• **Required tasks**
1 > Quote the extract provided word for word, starting at "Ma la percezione" and ending with "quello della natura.".
2 > Go on with the extract provided that begins "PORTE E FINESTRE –" from its last line.

• **Extract provided**
PORTE E FINESTRE – PRIMA PARTE

La finestra come “veduta”.
Iniziamo un nuovo percorso, prendendo in esame alcune opere in cui porte o finestre costituiscono elementi rappresentativi o simbolici di rilievo. Non sarà un discorso sull’architettura, ma per introdurlo partiamo da un brano che parla di essa. E’ tratto dal libro “La finestra e la comunicazione architettonica” del 1979 di Giannino Cusano:
“La finestra non è un semplice «buco nel muro», ma uno strumento linguistico fondamentale in due sensi: a) configura e vitalizza lo spazio quantificandone e qualificandone la luce; b) segnala nel volume e sulle superfici le funzioni interne dell’edificio. Dal Medioevo al barocco, dal razionalismo all’espressionismo, da Wright a Le Corbusier e Mendelsohn, la finestra comunica l’intero dramma architettonico. Taglia e cuce, levita o appesantisce, squarcia o morde il masso costruito, media o rende più dissonante il rapporto tra pieni e vuoti. In sostanza, una finestra offre la carta d’identità di un architetto e di un costume urbano, fornendo un mezzo diretto per «leggere» l’architettura”.
In questo percorso vedremo invece porte e finestre soprattutto nel loro aspetto simbolico.
Prescindendo da ogni considerazione di storia dell’architettura, possiamo senz’altro dire che nel nostro immaginario comune porte e finestre si trovano su una linea di confine, che separano un “dentro” (l’ambito del privato, del familiare, del conosciuto) da un “fuori” (l’ambito del pubblico, dell’ignoto).
Porte e finestre costituiscono delle aperture di accesso, tramite le quali il “dentro” e il “fuori” sono messi in relazione. La porta presuppone la possibilità di entrare in un certo luogo o di uscirne per entrare in un altro; la finestra da’ modo alla luce di penetrare all’interno di uno spazio chiuso e fonda la possibilità “del guardare fuori”.
Ma la percezione di ciò che è “interno” e ciò che è “esterno” varia nei secoli. Addirittura si potrebbe studiare il mutamento di questa percezione osservando come porte e finestre sono state rappresentate nelle arti figurative.
Nel Rinascimento la finestra aveva essenzialmente una funzione di “veduta”. Se si osservano le opere di questo periodo, ci rendiamo conto che le finestre rappresentate non hanno cornice, non hanno confini precisi. Sono più che altro dei “ritagli” che portano l’esterno, cioè il paesaggio, all’interno. La finestra non è una cesura che delimita il mondo privato da quello pubblico, ma piuttosto il mondo della cultura (il soggetto rappresentato all’interno) da quello della natura.

• **Data**
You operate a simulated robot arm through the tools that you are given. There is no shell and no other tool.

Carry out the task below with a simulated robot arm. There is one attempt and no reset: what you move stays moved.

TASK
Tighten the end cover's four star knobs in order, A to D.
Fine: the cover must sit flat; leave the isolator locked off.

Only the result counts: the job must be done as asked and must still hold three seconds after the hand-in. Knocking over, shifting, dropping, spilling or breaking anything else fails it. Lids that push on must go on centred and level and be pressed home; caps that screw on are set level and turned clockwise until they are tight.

• **Set of answers**
1 >
Ma la percezione di ciò che è “interno” e ciò che è “esterno” varia nei secoli. Addirittura si potrebbe studiare il mutamento di questa percezione osservando come porte e finestre sono state rappresentate nelle arti figurative.
Nel Rinascimento la finestra aveva essenzialmente una funzione di “veduta”. Se si osservano le opere di questo periodo, ci rendiamo conto che le finestre rappresentate non hanno cornice, non hanno confini precisi. Sono più che altro dei “ritagli” che portano l’esterno, cioè il paesaggio, all’interno. La finestra non è una cesura che delimita il mondo privato da quello pubblico, ma piuttosto il mondo della cultura (il soggetto rappresentato all’interno) da quello della natura.

2 >
In questo quadro del Tiziano (di cui esiste anche la variante con il “cagnolino” al posto dell’amorino) rende bene il concetto su esposto. L’ampia finestra che vediamo a sinistra, più che una finestra vera e propria che delimita uno spazio interno, è una ampia veduta del paesaggio esterno.
Inoltre c’è un altro elemento da valutare.
Con il Quattrocento la prospettiva lineare diventa l’unico modo di rappresentare la realtà, quasi voluto da Dio e dalla sua perfezione, e questo primato rimarrà tale per almeno quattro secoli.
In questo metodo di rappresentazione dello spazio, il punto di fuga diventa il fulcro di tutto il quadro, il suo centro non solo geometrico ma simbolico. Come si vede in quest’opera del Tiziano, il centro della prospettiva, il punto di fuga è posto fuori dallo spazio rappresentato in primo piano e quindi fuori dalla finestra, nel paesaggio stesso. Questo elemento testimonia ancor di più il fatto che spazio interno e spazio esterno non sono in contrapposizione, non formano due realtà totalmente distinte, come vedremo invece nelle rappresentazioni dei secoli successivi.
Tiziano: Venere con organista e amorino, 1550.
38 Tiziano - venere con organista

La pittura come “finestra aperta sul mondo”.
Come lo specchio, anche la finestra affascina per la sua ambiguità: oggetto apribile e chiudibile al tempo stesso, separa e unisce, permette di vedere e di essere visti oppure di celare e di celarsi, contiene in sé la trasparenza del vetro e l’opacità del battente o della tapparella.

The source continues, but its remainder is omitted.